_EXERCISE REQUIREMENTS_. Copy out all of the data exactly as it appears. Format the lines as a JSON array of strings and drop empty lines.

_SOURCE EXCERPT_.
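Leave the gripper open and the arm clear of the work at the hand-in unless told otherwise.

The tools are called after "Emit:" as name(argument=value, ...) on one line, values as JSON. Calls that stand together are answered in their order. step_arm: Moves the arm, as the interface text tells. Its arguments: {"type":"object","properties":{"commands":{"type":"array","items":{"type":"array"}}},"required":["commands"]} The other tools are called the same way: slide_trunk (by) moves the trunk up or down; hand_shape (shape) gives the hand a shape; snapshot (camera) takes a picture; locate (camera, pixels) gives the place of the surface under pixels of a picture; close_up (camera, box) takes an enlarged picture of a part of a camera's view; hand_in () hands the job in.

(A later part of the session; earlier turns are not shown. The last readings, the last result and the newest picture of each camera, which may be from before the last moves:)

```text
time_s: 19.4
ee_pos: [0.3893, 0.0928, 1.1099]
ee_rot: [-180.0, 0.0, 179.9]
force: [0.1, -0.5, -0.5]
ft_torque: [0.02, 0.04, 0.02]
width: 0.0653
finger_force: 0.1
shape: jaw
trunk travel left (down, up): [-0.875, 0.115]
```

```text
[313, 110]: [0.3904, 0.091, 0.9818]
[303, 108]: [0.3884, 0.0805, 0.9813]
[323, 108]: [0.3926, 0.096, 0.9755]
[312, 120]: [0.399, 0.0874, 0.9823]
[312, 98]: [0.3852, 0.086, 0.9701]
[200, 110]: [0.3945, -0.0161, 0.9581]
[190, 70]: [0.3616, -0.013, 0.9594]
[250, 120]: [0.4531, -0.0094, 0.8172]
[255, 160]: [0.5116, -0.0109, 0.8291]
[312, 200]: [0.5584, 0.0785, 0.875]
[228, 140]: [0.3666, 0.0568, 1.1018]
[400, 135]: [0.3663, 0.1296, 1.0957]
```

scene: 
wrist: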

_OUTPUT BELOW_.
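[
  "Leave the gripper open and the arm clear of the work at the hand-in unless told otherwise.",
  "The tools are called after \"Emit:\" as name(argument=value, ...) on one line, values as JSON. Calls that stand together are answered in their order. step_arm: Moves the arm, as the interface text tells. Its arguments: {\"type\":\"object\",\"properties\":{\"commands\":{\"type\":\"array\",\"items\":{\"type\":\"array\"}}},\"required\":[\"commands\"]} The other tools are called the same way: slide_trunk (by) moves the trunk up or down; hand_shape (shape) gives the hand a shape; snapshot (camera) takes a picture; locate (camera, pixels) gives the place of the surface under pixels of a picture; close_up (camera, box) takes an enlarged picture of a part of a camera's view; hand_in () hands the job in.",
  "(A later part of the session; earlier turns are not shown. The last readings, the last result and the newest picture of each camera, which may be from before the last moves:)",
  "```text",
  "time_s: 19.4",
  "ee_pos: [0.3893, 0.0928, 1.1099]",
  "ee_rot: [-180.0, 0.0, 179.9]",
  "force: [0.1, -0.5, -0.5]",
  "ft_torque: [0.02, 0.04, 0.02]",
  "width: 0.0653",
  "finger_force: 0.1",
  "shape: jaw",
  "trunk travel left (down, up): [-0.875, 0.115]",
  "```",
  "```text",
  "[313, 110]: [0.3904, 0.091, 0.9818]",
  "[303, 108]: [0.3884, 0.0805, 0.9813]",
  "[323, 108]: [0.3926, 0.096, 0.9755]",
  "[312, 120]: [0.399, 0.0874, 0.9823]",
  "[312, 98]: [0.3852, 0.086, 0.9701]",
  "[200, 110]: [0.3945, -0.0161, 0.9581]",
  "[190, 70]: [0.3616, -0.013, 0.9594]",
  "[250, 120]: [0.4531, -0.0094, 0.8172]",
  "[255, 160]: [0.5116, -0.0109, 0.8291]",
  "[312, 200]: [0.5584, 0.0785, 0.875]",
  "[228, 140]: [0.3666, 0.0568, 1.1018]",
  "[400, 135]: [0.3663, 0.1296, 1.0957]",
  "```",
  "scene: ",
  "wrist:"
]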